=== What to produce ===
Only a number is expected: how many lines in the data below contain the word "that".

=== Information provided ===
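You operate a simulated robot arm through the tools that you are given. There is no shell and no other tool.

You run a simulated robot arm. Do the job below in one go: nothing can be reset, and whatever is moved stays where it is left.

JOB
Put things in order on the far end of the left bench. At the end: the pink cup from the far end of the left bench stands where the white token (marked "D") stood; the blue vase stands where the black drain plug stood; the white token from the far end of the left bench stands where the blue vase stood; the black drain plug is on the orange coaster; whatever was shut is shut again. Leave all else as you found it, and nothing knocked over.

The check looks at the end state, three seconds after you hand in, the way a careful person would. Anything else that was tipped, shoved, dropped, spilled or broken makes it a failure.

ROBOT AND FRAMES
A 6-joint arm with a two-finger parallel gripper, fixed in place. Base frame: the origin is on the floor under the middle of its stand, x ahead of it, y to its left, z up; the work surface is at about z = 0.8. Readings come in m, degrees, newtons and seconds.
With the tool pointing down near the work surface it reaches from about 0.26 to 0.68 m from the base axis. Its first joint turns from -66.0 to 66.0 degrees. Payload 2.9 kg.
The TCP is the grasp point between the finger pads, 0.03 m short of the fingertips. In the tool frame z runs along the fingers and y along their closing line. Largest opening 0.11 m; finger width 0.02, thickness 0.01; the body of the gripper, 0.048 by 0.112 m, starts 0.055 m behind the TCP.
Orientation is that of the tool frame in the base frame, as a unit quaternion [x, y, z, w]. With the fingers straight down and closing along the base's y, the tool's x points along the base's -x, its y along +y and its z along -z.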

=== Reply to the exercise ===
3